Nevertheless, the governments went ahead and did this. The public needs to aim now for accountability, which I hope will come once the ramifications of Covid vaxxes are felt by the general population.
“Strict lockdowns that forced schools to shut as a precaution and made families work and learn from home harmed students, and should have ended earlier as more evidence emerged they were not major transmission hotspots, the government has been told.
The finding is from a report into Australia’s COVID-19 response led by former secretary of the Department of the Prime Minister and Cabinet Peter Shergold, high-profile board director Jillian Broadbent, former diplomat Peter Varghese and 2021 Young Australian of the Year Isobel Marshall.
The report – based on an independent review and funded by charities – also canvasses Australia’s approach to outbreaks, and says the former Coalition government’s failure to procure a diversity of vaccines resulted in long, avoidable lockdowns in 2021.
The findings are based on more than 200 consultations with health experts, public servants, epidemiologists, community groups, business and economists.
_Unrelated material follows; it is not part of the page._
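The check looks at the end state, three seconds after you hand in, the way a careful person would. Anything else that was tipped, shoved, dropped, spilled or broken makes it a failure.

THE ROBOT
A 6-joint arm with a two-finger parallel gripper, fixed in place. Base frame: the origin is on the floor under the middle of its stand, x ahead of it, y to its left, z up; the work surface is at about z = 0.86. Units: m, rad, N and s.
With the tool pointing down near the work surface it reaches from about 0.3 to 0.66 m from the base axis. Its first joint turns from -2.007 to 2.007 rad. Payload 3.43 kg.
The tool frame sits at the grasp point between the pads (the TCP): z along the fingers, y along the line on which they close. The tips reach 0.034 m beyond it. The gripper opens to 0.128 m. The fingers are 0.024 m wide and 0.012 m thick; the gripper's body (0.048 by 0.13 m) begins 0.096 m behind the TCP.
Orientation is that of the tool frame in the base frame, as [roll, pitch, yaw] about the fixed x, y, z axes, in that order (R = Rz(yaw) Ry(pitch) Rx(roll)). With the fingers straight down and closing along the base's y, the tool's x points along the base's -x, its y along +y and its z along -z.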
Research was conducted by the e61 Institute.
The review, to be released on Thursday, was funded by the John and Myriam Wylie Foundation, the Minderoo Foundation and the Paul Ramsay Foundation.
It finds that school closures were the correct decision at the start of the pandemic, when little was known about how COVID-19 spread.
But forcing kids to learn from home was the wrong move once it became clear schools were not high-transmission environments, and the decision likely hurt kids’ education, social development and mental health.
“For children and parents [particularly women], we failed to get the balance right between protecting health and imposing long-term costs on education, mental health, the economy and workforce outcomes,” the report says.
“The same applies to closing universities and vocational education and training centres.”
Mr Shergold said there was never much evidence that children were likely to contract a severe COVID-19 infection.
“So if we were giving advice to governments now, it would be to only shut down school systems if there is clear and unequivocal advice that these are children and teachers who are likely to get COVID severely,” he told The Australian Financial Review.
About 60 per cent of parents say secondary school closures affected their children, according to the NSW Mental Health Commission.
The report notes school closures were especially tough on the most disadvantaged students, who often lacked internet access or parents who could act as a “quasi-teacher”.
Too few vaccine doses
Students in the bottom 20 per cent of the socio-economic ladder were more than 40 times less likely to have a computer than students in the top 20 per cent.
Canada, the United Kingdom and the United States had signed deals with six vaccine manufacturers by September 2020, while Australia focused on two candidates, including the AstraZeneca vaccine, until November 2020.
“When the two initial vaccines both encountered problems, we were left with too few vaccine doses to rapidly inoculate our population,” the report says.
Governments became too reliant on lockdowns as their main public health response, while the health advice they took was often narrow and failed to consider broader social impacts, including on disadvantaged people.
Lack of empathy
The enforcement of lockdowns was also inconsistent and sometimes lacking in empathy.
“Business people were often allowed to travel across borders whilst those wanting to visit dying loved ones or newborn family members were not afforded a similar opportunity,” the report says.
“Travelling across state borders was permitted for professional sports stars but not for those who needed healthcare.”
The review also found economic support packages were not doled out equitably.
The authors single out the decision to exclude temporary migrants and international students from JobKeeper and JobSeeker, which forced 2.4 million residents into challenging financial circumstances and fostered a sense of abandonment.
“Over time, some 500,000 took the government’s advice and left the country, but force of personal circumstance, strained finances and the collapse of global air travel meant most could not.”
The lack of a clawback mechanism in JobKeeper was a “significant design fault”, with more than 20,000 businesses that received JobKeeper tripling their profits during the pandemic while accruing $370 million in taxpayer-funded subsidies.
Professor Shergold said policymakers needed to put more weight on conditions facing disadvantaged Australians.
“To be better prepared for the next health crisis, we need to place vulnerable Australians at the centre of our planning. This is the core focus of our recommendations,” he said.”
I hope to see another report into Covid vax injuries in Australia.